The military service should be a protected class with high standards. They are the last line of defense of this republic.  The military services owe it to us, and to their members, to root out any people like Major Hasan.  This is political correctness in its worst form.  

In a pool report from AP reporters in the field wrote, “In retrospect, the signs of Maj. Nidal Malik Hasan’s growing anger over the U.S. wars in Iraq and Afghanistan seem unmistakable. But even people who worried his increasingly strident views were clouding his ability to serve the U.S. military could not predict the murderous rampage of which he now stands accused.”  While they may not have been able to predict it, they sure as hell shouldn’t have kept this man in the Army dealing with any soldiers on any level.

There are multiple reports of Hasan stating the war on terror was "a war on Islam" and he struggled with what to tell fellow Muslim solders that had their doubts about fighting in Islamic countries. At that moment, he should have been moved or discharged.  If you can’t support the mission, you shouldn’t be in the Army.

Dr. Val Finnell studied public health with Hasan at the Uniformed Services University of the Health Sciences in Bethesda, Maryland in 2007-2008. He observed Hasan’s growing anti-American sentiment and said, “The system is not doing what it’s supposed to do. He at least should have been confronted about these beliefs, told to cease and desist, and to shape up or ship out." Finnell noted Hasan persistently complained about perceived anti-Muslim sentiment in the military and injected his politics into courses where they had no place.
The Army has a duty to follow its own Warrior Ethos. It says, “I am an American Soldier. I am a Warrior and a member of a team. I serve the people of the United States and live the Army Values. I will always place the mission first. I will never accept defeat. I will never quit. I will never leave a fallen comrade. I am disciplined, physically and mentally tough, trained and proficient in my warrior tasks and drills. I always maintain my arms, my equipment and myself. I am an expert and I am a professional. I stand ready to deploy, engage, and destroy the enemies of the United States of America in close combat. I am a guardian of freedom and the American way of life. I am an American Soldier.”
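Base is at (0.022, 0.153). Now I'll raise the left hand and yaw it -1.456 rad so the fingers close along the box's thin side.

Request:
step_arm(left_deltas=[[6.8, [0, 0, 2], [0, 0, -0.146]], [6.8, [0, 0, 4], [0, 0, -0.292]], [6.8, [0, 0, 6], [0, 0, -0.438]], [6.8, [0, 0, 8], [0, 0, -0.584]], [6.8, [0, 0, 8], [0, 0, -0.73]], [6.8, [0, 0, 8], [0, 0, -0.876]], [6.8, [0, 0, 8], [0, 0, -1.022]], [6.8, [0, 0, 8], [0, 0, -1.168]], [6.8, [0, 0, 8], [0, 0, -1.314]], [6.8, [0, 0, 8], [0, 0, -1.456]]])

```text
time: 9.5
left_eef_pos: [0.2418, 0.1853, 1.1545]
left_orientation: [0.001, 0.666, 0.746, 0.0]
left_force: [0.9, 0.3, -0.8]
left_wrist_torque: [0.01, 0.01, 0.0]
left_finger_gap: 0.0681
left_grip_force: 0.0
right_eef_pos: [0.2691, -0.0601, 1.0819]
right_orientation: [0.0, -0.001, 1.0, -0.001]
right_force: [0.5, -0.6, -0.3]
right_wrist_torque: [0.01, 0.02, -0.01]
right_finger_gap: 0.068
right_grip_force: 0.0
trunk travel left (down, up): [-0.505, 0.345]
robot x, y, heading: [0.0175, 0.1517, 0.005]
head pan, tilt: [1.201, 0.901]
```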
We now know the names of the 13 killed.  Pvt. Francheska Velez of Chicago, Illinois was 3 months pregnant.  The Army did not follow the Warrior Ethos for these Fort Hood soldiers and one civilian.  The people who knew about Maj. Hasan and did nothing did not do their duty and they will have to live with that. I hope the Army and military services learn from this.  It is a privilege to be in the uniformed serviced of the United States of America.  They can take care of the threats that come from the outside, but they need the commitment from their command to protect them from the inside.

Rest in Peace to the victims of the Fort Hood massacre and Godspeed to those injured so that they will recover quickly and completely.  Let this tragedy be the catalyst to fix the culture of political correctness that infects the military services.  They can’t win any war in a politically correct environment.